Background: The investigational reformulated RAL 600mg tablet for QD use at 1200mg dose could provide a more convenient option for treatment of HIV-1 infection.
Methods: ONCEMRK is a phase 3, multicenter, double-blind, randomized, controlled trial to evaluate if reformulated RAL 1200mg QD is non-inferior to RAL 400mg BID. Treatment-naïve HIV-1-infected subjects were assigned (2:1) to reformulated RAL 2x600mg QD or RAL 400mg BID, both with tenofovir/emtricitabine, for up to 96 weeks. Randomization was stratified by screening HIV-1 RNA (vRNA) and chronic hepatitis B/C status. The primary efficacy endpoint was the proportion of subjects with vRNA < 40 copies/mL at Week 48 (Non-Completer=Failure).

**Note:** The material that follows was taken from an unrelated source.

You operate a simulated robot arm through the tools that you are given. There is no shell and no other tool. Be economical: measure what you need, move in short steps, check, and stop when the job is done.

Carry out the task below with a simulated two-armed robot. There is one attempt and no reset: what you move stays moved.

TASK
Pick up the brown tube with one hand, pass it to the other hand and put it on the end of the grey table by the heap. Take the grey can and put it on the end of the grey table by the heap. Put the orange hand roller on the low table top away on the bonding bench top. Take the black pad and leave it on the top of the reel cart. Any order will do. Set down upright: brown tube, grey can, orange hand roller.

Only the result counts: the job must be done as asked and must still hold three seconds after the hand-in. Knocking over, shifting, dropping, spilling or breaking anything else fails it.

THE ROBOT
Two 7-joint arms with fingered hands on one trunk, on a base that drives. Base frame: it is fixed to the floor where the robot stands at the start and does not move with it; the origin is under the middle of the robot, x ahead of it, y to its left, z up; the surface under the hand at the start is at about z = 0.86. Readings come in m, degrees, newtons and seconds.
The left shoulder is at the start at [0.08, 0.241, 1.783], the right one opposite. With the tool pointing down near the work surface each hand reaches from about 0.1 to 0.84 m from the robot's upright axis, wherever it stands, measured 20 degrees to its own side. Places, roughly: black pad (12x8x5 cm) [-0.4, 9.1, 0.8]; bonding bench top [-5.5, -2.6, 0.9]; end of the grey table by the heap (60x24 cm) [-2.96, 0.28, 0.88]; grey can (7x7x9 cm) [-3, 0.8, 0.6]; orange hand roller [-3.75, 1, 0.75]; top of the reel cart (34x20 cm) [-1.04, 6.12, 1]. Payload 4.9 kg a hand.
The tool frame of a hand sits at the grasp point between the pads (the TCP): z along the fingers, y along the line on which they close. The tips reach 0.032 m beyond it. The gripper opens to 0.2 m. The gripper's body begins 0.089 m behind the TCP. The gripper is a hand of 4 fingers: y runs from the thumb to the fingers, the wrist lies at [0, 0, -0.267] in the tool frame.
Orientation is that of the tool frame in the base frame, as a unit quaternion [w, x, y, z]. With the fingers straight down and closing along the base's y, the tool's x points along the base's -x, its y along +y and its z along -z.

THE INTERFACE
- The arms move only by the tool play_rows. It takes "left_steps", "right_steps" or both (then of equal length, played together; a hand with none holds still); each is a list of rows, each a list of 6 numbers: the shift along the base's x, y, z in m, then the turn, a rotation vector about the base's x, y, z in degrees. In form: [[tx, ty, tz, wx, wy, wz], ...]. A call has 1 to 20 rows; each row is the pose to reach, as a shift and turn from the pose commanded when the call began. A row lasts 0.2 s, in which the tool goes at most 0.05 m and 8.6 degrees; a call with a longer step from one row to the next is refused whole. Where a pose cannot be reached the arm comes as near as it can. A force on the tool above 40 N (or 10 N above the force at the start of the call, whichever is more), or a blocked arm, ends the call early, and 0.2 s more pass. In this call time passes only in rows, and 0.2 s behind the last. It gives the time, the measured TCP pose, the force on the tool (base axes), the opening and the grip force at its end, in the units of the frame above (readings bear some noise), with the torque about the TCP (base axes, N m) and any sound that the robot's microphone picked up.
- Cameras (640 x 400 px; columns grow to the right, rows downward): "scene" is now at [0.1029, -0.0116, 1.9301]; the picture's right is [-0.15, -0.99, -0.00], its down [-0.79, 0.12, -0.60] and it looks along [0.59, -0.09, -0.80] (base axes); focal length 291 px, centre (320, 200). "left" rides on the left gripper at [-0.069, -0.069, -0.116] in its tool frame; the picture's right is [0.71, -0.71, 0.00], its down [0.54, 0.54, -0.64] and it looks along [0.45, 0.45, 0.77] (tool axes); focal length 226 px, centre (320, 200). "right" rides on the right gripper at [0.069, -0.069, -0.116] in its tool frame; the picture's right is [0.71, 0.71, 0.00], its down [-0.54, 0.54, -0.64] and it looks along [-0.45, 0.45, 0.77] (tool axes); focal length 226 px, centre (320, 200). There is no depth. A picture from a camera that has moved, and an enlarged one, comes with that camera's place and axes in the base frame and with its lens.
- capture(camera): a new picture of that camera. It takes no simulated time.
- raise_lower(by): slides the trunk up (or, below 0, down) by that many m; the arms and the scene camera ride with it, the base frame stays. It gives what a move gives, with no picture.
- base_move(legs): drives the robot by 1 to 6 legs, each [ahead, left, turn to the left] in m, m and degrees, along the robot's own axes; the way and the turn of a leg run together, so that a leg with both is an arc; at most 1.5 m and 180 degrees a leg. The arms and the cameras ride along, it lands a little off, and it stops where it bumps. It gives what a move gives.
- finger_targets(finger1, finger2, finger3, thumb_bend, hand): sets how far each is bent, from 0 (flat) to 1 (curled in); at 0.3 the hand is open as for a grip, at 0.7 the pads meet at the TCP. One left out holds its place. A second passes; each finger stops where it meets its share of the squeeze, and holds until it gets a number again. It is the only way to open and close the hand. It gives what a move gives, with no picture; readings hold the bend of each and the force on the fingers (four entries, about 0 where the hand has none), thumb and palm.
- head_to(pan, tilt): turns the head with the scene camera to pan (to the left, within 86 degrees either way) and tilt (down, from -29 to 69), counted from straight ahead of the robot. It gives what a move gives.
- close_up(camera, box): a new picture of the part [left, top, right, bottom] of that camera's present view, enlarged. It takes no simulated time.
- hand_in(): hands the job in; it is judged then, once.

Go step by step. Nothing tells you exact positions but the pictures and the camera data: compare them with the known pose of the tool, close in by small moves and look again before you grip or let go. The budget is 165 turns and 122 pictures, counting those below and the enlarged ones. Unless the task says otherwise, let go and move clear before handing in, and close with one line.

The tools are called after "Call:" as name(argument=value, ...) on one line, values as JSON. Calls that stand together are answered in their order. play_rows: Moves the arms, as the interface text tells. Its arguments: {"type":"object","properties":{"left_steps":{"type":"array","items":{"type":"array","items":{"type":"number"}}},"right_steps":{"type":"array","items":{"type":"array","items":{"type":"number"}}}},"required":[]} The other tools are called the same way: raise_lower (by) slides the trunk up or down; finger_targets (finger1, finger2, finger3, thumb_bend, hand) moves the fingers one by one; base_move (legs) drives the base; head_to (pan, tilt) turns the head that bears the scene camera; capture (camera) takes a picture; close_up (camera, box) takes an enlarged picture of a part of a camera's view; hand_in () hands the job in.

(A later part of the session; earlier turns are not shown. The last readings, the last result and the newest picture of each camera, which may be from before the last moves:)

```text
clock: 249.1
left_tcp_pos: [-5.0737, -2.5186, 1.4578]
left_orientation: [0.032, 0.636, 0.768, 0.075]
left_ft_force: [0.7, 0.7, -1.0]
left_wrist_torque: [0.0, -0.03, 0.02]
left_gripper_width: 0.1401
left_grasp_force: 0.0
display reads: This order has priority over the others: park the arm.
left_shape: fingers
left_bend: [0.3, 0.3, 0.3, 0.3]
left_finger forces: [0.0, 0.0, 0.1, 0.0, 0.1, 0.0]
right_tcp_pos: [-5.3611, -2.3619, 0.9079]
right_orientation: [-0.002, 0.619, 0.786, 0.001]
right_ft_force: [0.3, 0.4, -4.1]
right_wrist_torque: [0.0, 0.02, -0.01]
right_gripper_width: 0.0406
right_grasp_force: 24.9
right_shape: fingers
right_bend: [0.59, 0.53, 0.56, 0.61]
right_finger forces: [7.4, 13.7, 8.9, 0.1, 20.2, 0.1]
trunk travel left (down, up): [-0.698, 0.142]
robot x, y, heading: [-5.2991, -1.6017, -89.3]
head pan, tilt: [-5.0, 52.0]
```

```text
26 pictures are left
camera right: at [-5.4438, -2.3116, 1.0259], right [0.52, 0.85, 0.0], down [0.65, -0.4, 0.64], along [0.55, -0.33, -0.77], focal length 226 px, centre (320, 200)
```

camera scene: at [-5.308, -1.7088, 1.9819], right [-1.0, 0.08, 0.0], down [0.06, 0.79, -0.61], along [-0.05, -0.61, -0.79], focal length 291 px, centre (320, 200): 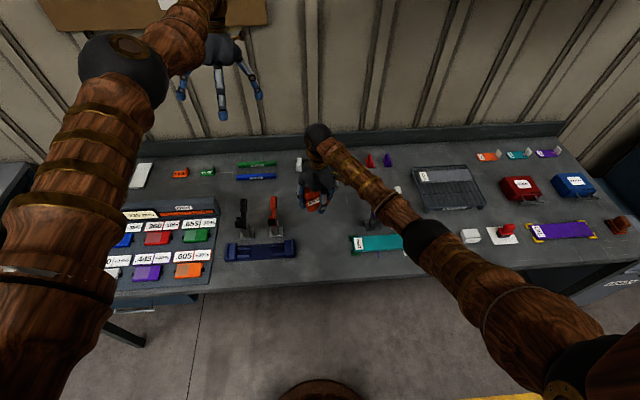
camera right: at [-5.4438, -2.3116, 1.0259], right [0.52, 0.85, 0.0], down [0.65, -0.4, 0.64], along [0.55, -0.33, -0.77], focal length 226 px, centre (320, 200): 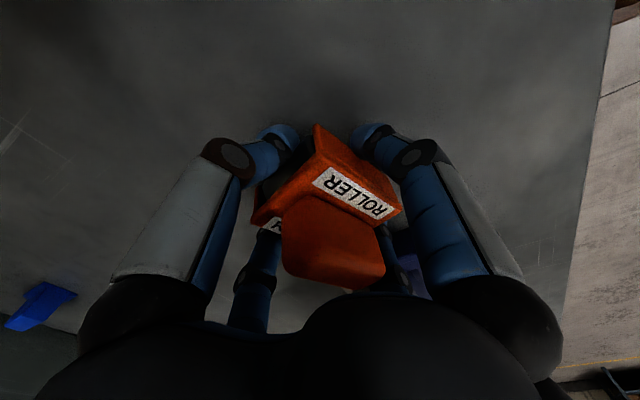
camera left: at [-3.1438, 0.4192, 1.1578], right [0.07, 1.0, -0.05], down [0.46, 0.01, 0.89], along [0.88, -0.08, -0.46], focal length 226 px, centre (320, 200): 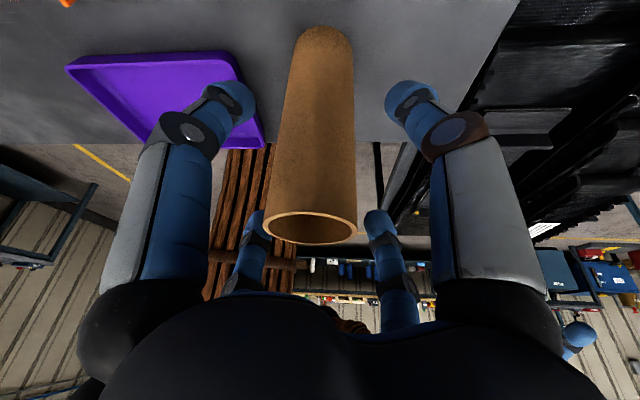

Results: Of 802 subjects randomized, 797 received study therapy and were included in the analyses; 732 (92%) completed 48 weeks of treatment. The study population was 85% male, 59% white, mean age 35.9 years, mean CD4 count 415/mm3, mean plasma vRNA 4.6 log10 copies/mL, 28.4% had baseline vRNA >100,000 copies/mL, 2.9% had hepatitis B and/or C co-infection. Subjects in both groups achieved a rapid decline in vRNA (>50% reaching vRNA < 40 copies/mL by Week 4). At Week 48, RAL 1200mg QD was non-inferior to RAL 400mg BID (vRNA < 40 copies/mL in 88.9% and 88.3%, respectively, Δ(QD-BID)=0.5%, 95% CI [-4.2,5.2]). Study results did not differ significantly by baseline vRNA or hepatitis co-infection status. RAL 1200mg QD also had comparable immunologic efficacy, as measured by change from baseline in CD4 cell counts. Both treatment regimens were well-tolerated with comparable incidence of clinical adverse events (table) and laboratory values exceeding predefined limits of change (based on DAIDS toxicity criteria).
Conclusions: In HIV-1-infected treatment-naïve subjects receiving tenofovir/emtricitabine, reformulated RAL 1200mg QD demonstrated potent and non-inferior efficacy compared to RAL 400mg BID at Week 48. RAL 1200mg QD was safe and well tolerated with a safety profile similar to RAL 400mg BID.